PROVIDED PASSAGE |
Court of Appeals of Kentucky
Apr 24, 1953
256 S.W.2d 485 (Ky. Ct. App. 1953)


January 23, 1953. As Modified on Denial of Rehearing April 24, 1953.

Appeal from the Circuit Court, Mason County, Lander Bright, J.

Eugene C. Royse, Maysville, for appellant.

D. Bernard Coughlin, Maysville, for appellee.

This is a divorce action wherein the appellant sought an absolute divorce and restoration of property, and the appellee, by her cross petition, sought the same relief. The Chancellor dismissed both the original and cross petition for lack of evidence. Originally, the ground alleged for divorce by both parties was cruel and inhuman treatment. After completion of the proof and more than a year after the original separation of the parties, appellant tendered a supplemental petition, charging abandonment for more than one year. The lower court refused to permit the filing of this pleading, but it is tendered and properly made a part of the record.

At the time of their marriage on June 17, 1937, appellant was forty-nine years of age, and the appellee thirty-seven. Each had been previously married, and it may be presumed they understood some of the vicissitudes as well as the beauties of married life. Appellant was employed in a retail food establishment, and appellee in a local bank and as a part time employee of the Collector of Internal Revenue.

SET OF TASKS |
(1) I need one stretch of the provided passage verbatim, from "January 23, 1953." to "Maysville, for appellant.".
(2) Could you carry on with the provided passage from where it ends?

MATERIAL PROVIDED |
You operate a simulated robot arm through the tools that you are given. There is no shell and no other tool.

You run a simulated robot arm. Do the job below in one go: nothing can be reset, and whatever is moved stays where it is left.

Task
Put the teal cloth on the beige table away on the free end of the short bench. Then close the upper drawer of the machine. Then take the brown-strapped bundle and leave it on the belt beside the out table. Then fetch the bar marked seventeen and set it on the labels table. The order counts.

ANSWER LIST |
(1)
January 23, 1953. As Modified on Denial of Rehearing April 24, 1953.

Appeal from the Circuit Court, Mason County, Lander Bright, J.

Eugene C. Royse, Maysville, for appellant.

(2)
By their first marriage, each had two sons. Appellant's older son was twenty-seven years of age and was established in his own home. The younger son was fifteen years of age, and lived with relatives. He never resided in the home of his father after the marriage and does not enter into the case except to the extent that the father paid $6 a week toward his support for the first year after the marriage. Apparently, this son then became self-supporting. Appellee's two sons were fourteen and fifteen years of age, respectively, and lived with the parties through their high school years and intermittently during their advanced schooling and military service. In 1947, the younger son married and established his own home. The elder son, who never married, worked away from home but returned frequently for visits.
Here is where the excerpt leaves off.